WHAT IS EXPECTED = Return all lines where the word "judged" can be found.
Start of INFORMATION PROVIDED
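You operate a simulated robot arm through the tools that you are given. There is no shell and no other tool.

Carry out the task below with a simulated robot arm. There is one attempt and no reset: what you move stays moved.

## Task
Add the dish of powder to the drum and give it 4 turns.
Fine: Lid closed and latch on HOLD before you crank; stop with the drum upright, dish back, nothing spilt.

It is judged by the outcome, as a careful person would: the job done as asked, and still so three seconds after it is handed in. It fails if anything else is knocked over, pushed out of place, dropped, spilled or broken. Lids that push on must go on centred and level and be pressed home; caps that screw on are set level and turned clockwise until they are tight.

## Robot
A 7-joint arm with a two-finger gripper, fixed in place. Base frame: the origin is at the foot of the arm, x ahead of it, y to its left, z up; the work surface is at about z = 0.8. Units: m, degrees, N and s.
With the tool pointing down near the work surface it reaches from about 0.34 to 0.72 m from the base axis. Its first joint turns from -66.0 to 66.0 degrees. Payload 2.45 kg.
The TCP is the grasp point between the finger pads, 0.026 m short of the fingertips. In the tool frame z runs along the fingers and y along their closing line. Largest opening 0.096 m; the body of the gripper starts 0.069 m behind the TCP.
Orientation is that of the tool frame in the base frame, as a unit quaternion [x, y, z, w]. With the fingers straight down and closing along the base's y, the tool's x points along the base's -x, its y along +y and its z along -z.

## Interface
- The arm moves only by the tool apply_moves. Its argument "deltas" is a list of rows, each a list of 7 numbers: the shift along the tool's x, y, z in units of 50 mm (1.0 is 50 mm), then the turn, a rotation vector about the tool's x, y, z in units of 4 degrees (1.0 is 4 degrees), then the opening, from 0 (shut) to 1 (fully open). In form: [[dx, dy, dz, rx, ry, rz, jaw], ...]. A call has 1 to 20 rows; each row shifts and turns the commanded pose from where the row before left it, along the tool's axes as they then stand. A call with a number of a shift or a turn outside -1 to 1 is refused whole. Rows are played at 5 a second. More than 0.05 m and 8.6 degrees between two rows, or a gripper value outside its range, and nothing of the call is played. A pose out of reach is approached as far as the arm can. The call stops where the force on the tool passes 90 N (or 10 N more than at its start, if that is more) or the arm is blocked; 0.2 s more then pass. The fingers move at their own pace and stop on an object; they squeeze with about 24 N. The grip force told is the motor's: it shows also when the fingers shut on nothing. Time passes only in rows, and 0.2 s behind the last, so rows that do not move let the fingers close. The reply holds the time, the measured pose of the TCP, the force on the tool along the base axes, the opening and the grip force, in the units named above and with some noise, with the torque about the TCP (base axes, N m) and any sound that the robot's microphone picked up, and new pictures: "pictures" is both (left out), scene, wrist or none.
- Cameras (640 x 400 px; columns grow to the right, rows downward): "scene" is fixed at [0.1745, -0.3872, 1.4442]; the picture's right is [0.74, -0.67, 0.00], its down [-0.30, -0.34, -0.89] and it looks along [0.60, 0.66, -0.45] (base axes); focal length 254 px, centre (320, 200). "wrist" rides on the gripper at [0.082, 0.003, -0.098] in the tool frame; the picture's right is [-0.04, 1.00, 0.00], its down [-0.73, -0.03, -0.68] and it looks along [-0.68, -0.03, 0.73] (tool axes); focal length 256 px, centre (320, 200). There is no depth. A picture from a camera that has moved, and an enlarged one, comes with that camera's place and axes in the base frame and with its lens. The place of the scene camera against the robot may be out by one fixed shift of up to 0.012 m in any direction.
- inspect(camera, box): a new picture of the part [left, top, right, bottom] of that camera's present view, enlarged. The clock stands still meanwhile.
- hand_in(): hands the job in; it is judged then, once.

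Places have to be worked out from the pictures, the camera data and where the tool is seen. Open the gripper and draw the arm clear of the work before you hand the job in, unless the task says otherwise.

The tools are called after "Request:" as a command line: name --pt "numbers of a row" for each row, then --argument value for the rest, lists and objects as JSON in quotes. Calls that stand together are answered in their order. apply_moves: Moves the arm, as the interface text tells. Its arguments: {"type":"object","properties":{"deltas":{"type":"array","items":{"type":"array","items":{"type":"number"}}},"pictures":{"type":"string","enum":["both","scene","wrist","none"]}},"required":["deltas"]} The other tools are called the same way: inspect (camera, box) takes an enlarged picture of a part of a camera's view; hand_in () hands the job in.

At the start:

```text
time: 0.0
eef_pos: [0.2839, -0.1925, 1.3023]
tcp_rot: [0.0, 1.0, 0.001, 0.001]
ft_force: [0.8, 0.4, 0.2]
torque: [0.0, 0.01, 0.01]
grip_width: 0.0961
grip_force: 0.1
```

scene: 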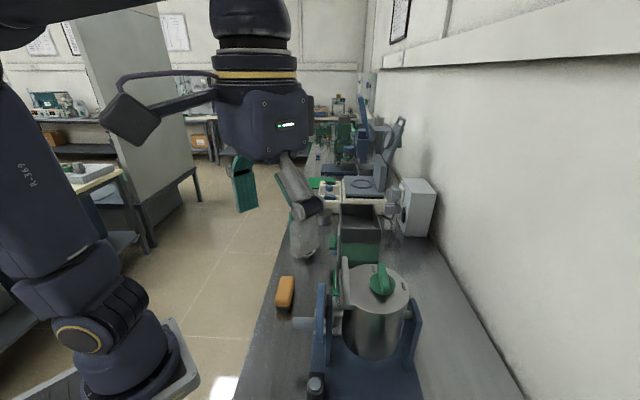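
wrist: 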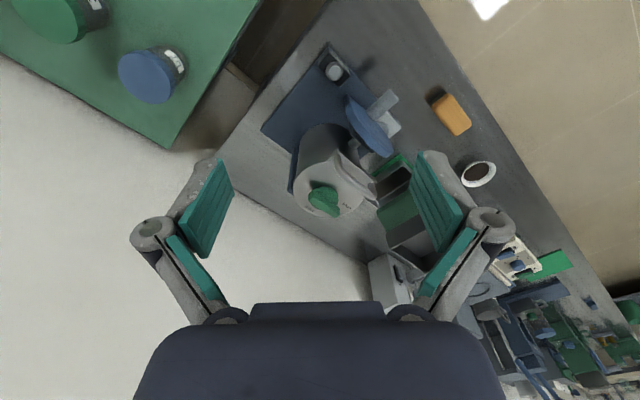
End of INFORMATION PROVIDED
TASK RESULT =
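It is judged by the outcome, as a careful person would: the job done as asked, and still so three seconds after it is handed in. It fails if anything else is knocked over, pushed out of place, dropped, spilled or broken. Lids that push on must go on centred and level and be pressed home; caps that screw on are set level and turned clockwise until they are tight.
- hand_in(): hands the job in; it is judged then, once.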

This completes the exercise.